*Reading passage*:
★ ★ ★
Loyalist jailed for possessing weapons 40 years ago

Sammy Tweed
Sammy Tweed

A FORMER loyalist paramilitary has been jailed for two and a half years for having a cache of guns and ammunition - despite a plea from First Minister Peter Robinson to "show leniency''.

Mr Robinson was one of a number of DUP politicians who wrote letters to Belfast Crown Court urging the judge not to jail 74-year-old Samuel Tweed who had been on the run from police for almost 40 years.

Tweed, of Mark Street, Newtownards, was told by Judge Philip Babington: "These were, and are, serious offences, albeit you were younger and less wise but that does not diminish the seriousness of the offences in any way at all.

"I am satisfied that you have lived a lawful and law abiding life over the last 40 years.

"However, that does mean that the offences are any less serious, far from it.''

Tweed was arrested earlier this year by detectives investigating the 'romper-room' murder of Catholic man Pat Bensted in 1972. He is believed to have been a key member of the notorious UDA Baker/McCreery gang which was responsible for the mass murder of innocent Catholics in the 1970s.

Tweed had pleaded guilty to escaping lawful custody and to possession of a haul of revolvers and pistols with intent to endanger life along with 2,500 rounds of ammunition.

Prosecution QC David McDowell earlier told the court that on April 19 1974, police tried to stop a Ford Cortina car being driven by Tweed, then aged 32, along the Beersbridge Road in east Belfast but he left the vehicle and made off on foot.

The court heard that an RUC officer caught him and grabbed his coat but Tweed removed the coat and made off for a second time.

During a subsequent search of the car he had been driving, police located a Walther pistol under the back seat. His fingerprints were also found on the rear view mirror.

Two days later, the court was told, RUC officers and members of the Royal Military Police went to a house at Jocelyn Avenue in east Belfast to carry out a further search.

The prosecution lawyer said that Tweed answered the door dressed in a pair of trousers and a vest and was arrested.

During a search of the house, security force members found a "cache of firearms'' and ammunition in a front room and downstairs bathroom.

They were: six .45 calibre revolvers; two .22 calibre Star pistols; two .22 calibre pistols; a .22 calibre Browning pistol; a .22 calibre revolver, a .25 calibre Mauser pistol; a .38 Webley revolver; two .38 calibre revolvers; a .32 calibre pistol; a 9mm Beretta pistol; a 12 bore sawn-off shotgun; a 9mm magazine; a .22 calibre magazine and a quantity of assorted ammunition.

At interview in Castlereagh Holding Centre, Tweed told police at the time of the seizure: "I accept responsibility for them. I am just taking full responsibility for all the firearms and ammuntion. That's all I'm saying.''

The following month, on May 7 1974, Tweed was present in the dock during a remand hearing at Belfast Magistrates Court when proceedings were disrupted by a denim-clad mob of teenagers who shouted: "There's a bomb in here''.

Added Mr McDowell: "Pandemonium broke out in the courtroom. Mr Tweed got out and escaped from the courtroom.''

In 2011, his solicitor approached the PSNI and asked if there was anything outstanding against his client only to be told he was not wanted on any warrants.

However, Tweed was arrested the following year by officers from the Historicial Enquiries Team for escaping lawful custody and having the weapons haul with intent to endanger life.
★ ★ ★
*Data*:
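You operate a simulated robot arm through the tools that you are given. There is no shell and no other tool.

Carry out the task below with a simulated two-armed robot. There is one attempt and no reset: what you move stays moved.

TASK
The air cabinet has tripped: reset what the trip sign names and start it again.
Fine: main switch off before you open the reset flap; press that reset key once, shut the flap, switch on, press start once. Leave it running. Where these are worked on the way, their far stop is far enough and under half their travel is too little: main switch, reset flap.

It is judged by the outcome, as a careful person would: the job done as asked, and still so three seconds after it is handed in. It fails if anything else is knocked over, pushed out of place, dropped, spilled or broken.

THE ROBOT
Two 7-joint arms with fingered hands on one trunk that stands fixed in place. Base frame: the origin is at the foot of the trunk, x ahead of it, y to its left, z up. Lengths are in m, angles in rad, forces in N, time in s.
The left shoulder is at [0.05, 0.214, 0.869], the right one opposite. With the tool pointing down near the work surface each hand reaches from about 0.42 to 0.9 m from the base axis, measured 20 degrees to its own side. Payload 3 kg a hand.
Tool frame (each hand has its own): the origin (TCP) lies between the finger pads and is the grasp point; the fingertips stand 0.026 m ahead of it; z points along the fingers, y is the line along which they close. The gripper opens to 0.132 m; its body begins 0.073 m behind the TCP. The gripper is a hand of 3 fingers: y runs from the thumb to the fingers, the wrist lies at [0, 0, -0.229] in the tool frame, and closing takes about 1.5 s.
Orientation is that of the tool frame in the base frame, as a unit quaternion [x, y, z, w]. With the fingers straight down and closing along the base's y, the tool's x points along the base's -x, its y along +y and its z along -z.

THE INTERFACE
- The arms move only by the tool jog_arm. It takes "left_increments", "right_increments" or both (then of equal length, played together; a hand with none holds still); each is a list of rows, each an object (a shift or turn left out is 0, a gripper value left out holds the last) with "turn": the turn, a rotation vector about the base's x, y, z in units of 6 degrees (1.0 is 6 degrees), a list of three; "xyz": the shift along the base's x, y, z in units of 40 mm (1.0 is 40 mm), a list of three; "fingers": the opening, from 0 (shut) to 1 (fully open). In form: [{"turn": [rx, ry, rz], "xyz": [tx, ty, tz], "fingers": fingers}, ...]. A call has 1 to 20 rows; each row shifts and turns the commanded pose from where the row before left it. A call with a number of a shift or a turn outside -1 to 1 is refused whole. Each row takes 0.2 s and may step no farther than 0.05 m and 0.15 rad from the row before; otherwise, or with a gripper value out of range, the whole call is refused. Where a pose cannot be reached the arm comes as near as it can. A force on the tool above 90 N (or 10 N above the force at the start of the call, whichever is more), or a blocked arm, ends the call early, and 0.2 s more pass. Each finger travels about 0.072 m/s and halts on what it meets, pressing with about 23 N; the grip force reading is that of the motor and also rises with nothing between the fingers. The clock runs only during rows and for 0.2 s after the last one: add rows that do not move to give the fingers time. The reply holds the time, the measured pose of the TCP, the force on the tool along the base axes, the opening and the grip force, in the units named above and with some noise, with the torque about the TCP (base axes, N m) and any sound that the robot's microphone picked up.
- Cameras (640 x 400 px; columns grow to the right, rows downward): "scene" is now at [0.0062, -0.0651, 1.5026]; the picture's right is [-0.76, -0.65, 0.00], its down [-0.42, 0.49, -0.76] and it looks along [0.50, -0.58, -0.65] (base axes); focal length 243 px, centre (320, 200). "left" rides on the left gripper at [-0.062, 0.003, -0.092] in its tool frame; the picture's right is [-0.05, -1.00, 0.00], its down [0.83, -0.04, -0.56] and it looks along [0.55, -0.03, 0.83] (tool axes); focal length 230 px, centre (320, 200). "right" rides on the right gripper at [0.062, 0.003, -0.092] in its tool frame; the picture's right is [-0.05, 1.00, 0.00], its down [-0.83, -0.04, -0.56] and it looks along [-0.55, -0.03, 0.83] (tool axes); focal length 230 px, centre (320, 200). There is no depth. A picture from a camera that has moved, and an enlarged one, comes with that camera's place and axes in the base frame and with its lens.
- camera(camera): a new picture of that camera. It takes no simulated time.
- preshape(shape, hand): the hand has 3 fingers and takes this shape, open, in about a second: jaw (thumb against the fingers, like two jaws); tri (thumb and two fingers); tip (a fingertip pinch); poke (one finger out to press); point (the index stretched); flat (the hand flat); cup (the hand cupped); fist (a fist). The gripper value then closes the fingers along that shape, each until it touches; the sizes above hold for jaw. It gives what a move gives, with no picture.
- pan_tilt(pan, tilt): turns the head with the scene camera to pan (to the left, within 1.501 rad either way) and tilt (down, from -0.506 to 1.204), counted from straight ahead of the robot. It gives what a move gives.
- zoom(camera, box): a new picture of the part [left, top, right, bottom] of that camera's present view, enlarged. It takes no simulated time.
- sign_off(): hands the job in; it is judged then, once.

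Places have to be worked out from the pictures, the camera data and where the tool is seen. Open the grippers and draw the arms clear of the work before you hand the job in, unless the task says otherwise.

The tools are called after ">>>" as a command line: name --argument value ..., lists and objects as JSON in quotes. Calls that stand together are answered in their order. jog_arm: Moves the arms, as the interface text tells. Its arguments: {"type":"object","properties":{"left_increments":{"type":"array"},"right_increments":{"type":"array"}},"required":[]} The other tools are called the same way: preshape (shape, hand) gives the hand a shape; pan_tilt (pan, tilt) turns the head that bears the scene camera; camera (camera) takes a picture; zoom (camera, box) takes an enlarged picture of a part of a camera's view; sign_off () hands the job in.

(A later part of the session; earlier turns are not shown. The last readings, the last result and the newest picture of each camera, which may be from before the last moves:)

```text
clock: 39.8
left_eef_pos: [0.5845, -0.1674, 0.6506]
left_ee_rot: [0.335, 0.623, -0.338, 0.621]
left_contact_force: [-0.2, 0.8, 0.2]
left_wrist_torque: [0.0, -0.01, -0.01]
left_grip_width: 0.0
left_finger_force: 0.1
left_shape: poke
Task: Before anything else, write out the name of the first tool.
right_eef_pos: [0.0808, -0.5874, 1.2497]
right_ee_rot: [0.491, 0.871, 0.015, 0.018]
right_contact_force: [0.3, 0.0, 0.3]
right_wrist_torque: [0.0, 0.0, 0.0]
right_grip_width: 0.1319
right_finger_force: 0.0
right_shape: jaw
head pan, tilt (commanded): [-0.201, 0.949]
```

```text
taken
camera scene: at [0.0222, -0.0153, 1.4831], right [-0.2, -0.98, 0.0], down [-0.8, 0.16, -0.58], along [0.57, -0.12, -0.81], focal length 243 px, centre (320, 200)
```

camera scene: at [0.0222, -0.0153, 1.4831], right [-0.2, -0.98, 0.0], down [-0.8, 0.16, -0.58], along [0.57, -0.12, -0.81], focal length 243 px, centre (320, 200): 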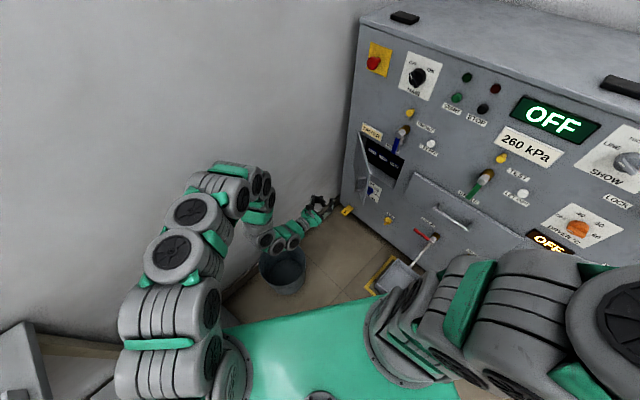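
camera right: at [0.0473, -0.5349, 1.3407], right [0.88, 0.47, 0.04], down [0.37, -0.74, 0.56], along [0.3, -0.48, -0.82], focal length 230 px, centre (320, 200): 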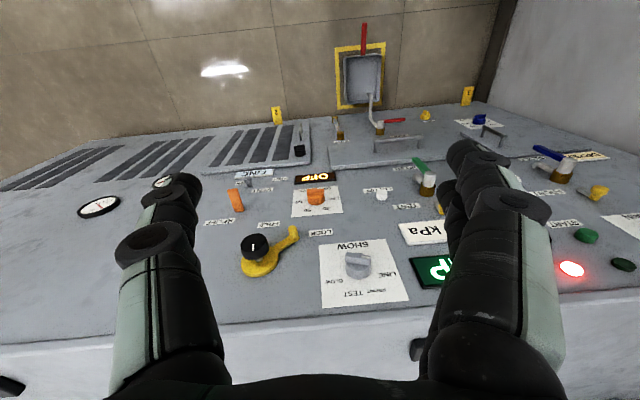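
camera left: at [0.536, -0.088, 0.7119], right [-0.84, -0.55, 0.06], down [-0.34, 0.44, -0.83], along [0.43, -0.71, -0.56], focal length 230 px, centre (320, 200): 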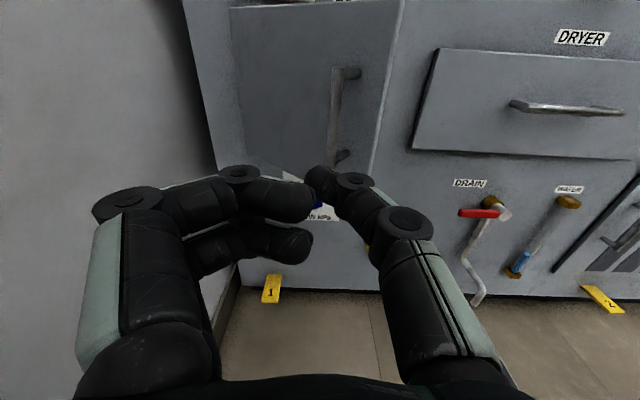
★ ★ ★
*Written task 1*: Transcribe precisely the lines between the one that contains "The air cabinet" and the one that contains "The left shoulder", counting those two lines as part of the range.
*Written task 2*: Resume the reading passage where it left off.

*Exercise output 1*:
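The air cabinet has tripped: reset what the trip sign names and start it again.
Fine: main switch off before you open the reset flap; press that reset key once, shut the flap, switch on, press start once. Leave it running. Where these are worked on the way, their far stop is far enough and under half their travel is too little: main switch, reset flap.

It is judged by the outcome, as a careful person would: the job done as asked, and still so three seconds after it is handed in. It fails if anything else is knocked over, pushed out of place, dropped, spilled or broken.

THE ROBOT
Two 7-joint arms with fingered hands on one trunk that stands fixed in place. Base frame: the origin is at the foot of the trunk, x ahead of it, y to its left, z up. Lengths are in m, angles in rad, forces in N, time in s.
The left shoulder is at [0.05, 0.214, 0.869], the right one opposite. With the tool pointing down near the work surface each hand reaches from about 0.42 to 0.9 m from the base axis, measured 20 degrees to its own side. Payload 3 kg a hand.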

*Exercise output 2*:
During interview in 2012, he told police that "the guns were already in the house'' at Jocelyn Avenue where he was staying.

Mr McDowell said Tweed "claimed not to remember the incident of escaping lawful custody'' but said the incident in the courtroom was "not an orchestrated event''.

The prosecution lawyer added: "Significant efforts were made to find him involving several other agencies other than the RUC.

"He didn't register for State benefits until 2010 when his wife died. He was registered with a local GP from 1972 until 1995 but he did not attend his GP practice.''

Defence QC Eilis McDermott told Judge Philip Babington: "For whatever reason the authorities did not appear to seek out or arrest Mr Tweed after his escape.

"It is inconceivable that he would not have been found. He was living in east Belfast with his wife and children at the family address from a few weeks after his escape took place. He always lived in that area.

"He didn't sign on for state benefits. He didn't work and his wife supported him until the time of her death in 2010.''

Ms McDermott added that the defendant was "not aware of the administrative scheme'', which has been commonly referred to as the 'on-the-run or OTR scheme'.

She told the court that "such a scheme only benefited one particular political grouping''.

"It has now been established that many people benefited from it. Mr Tweed did not benefit from it.''

The defence QC told the court that a number of references had been written on behalf of Mr Tweed - one from DUP leader and First Minister Peter Robinson, DUP Strangford MP Jim Shannon and east Belfast MLA Sammy Douglas.

In his letter, Mr Robinson: "I am writing this letter as a matter of urgency in the sentence of Mr Samuel Tweed''.

The First Minister wrote that Tweed had now "shown remorse for his actions'' and "has since lived a law abiding life''.

He added that in the context of the early release scheme he was "urging leniency in this particular and unusual case''.

In his letter, Sammy Douglas MLA said that Tweed was "suffering from considerable stress, was suffering from the impact of chest pains and panic attacks which had been exacerbated by going through the crown court process''.

"In my view, over the last 40 years, he has not been involved in any unlawful or illegal activities,'' added Mr Douglas.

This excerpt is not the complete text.